◆ **DATA SEGMENT**:
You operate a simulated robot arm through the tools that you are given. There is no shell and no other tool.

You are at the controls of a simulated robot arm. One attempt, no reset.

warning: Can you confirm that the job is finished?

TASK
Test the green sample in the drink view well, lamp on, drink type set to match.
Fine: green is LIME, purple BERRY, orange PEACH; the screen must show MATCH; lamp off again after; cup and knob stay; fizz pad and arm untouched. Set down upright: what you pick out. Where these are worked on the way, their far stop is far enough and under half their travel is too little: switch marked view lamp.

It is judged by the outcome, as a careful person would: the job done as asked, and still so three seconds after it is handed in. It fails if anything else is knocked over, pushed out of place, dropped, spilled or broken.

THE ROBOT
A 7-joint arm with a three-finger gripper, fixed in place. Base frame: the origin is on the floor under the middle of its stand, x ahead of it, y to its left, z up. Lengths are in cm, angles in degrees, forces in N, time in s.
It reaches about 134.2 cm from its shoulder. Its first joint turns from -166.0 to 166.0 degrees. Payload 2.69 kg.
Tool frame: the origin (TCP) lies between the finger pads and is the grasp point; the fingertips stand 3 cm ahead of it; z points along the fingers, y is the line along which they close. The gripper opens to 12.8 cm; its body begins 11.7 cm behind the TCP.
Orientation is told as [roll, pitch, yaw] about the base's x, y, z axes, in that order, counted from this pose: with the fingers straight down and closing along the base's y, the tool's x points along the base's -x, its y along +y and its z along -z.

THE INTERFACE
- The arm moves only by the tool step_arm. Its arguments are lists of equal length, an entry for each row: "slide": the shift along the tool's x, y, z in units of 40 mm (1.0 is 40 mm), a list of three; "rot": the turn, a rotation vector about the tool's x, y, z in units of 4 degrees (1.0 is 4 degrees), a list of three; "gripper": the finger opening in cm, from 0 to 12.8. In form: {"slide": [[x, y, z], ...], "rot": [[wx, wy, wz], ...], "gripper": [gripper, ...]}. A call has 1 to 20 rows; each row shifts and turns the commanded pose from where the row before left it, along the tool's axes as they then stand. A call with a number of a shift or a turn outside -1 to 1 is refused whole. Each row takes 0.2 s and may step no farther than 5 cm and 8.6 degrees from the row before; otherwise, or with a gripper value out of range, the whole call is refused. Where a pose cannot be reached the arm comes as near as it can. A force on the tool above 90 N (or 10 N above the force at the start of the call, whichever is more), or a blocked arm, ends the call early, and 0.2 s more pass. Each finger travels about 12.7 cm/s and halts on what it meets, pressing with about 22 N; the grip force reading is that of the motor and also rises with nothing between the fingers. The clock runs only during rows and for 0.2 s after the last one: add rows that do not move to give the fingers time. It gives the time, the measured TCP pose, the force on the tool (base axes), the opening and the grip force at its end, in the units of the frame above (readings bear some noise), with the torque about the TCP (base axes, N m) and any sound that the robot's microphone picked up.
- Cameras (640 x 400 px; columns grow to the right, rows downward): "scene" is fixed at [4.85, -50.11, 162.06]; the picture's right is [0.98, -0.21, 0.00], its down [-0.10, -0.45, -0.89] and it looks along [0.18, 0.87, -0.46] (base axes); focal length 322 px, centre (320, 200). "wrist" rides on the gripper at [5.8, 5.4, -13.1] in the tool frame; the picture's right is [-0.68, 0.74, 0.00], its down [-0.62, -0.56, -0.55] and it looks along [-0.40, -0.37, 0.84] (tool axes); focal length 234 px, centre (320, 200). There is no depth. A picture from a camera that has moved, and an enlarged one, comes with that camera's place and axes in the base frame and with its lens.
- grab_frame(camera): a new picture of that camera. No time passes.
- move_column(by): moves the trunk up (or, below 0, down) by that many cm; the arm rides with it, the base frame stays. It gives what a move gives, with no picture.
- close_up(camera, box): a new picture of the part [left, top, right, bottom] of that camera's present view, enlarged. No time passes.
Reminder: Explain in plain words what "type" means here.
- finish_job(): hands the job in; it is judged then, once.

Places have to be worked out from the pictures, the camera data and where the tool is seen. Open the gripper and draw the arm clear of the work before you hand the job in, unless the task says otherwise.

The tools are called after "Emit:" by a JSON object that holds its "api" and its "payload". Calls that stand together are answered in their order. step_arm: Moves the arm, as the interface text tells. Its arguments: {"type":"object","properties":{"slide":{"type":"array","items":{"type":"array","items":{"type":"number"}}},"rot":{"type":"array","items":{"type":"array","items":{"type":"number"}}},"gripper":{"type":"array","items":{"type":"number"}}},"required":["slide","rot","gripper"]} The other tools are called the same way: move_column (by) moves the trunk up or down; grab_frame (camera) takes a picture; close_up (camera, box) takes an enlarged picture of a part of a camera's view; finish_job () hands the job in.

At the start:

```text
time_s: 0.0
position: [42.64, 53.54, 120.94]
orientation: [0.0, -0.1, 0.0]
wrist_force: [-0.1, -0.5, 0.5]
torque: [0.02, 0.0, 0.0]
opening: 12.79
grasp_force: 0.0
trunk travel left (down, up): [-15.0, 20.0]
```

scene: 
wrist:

◆ **WHAT THE EXERCISE ASKS**: Copy out every line holding the string "origin".

◆ **RESULT OF THE EXERCISE**:
A 7-joint arm with a three-finger gripper, fixed in place. Base frame: the origin is on the floor under the middle of its stand, x ahead of it, y to its left, z up. Lengths are in cm, angles in degrees, forces in N, time in s.
Tool frame: the origin (TCP) lies between the finger pads and is the grasp point; the fingertips stand 3 cm ahead of it; z points along the fingers, y is the line along which they close. The gripper opens to 12.8 cm; its body begins 11.7 cm behind the TCP.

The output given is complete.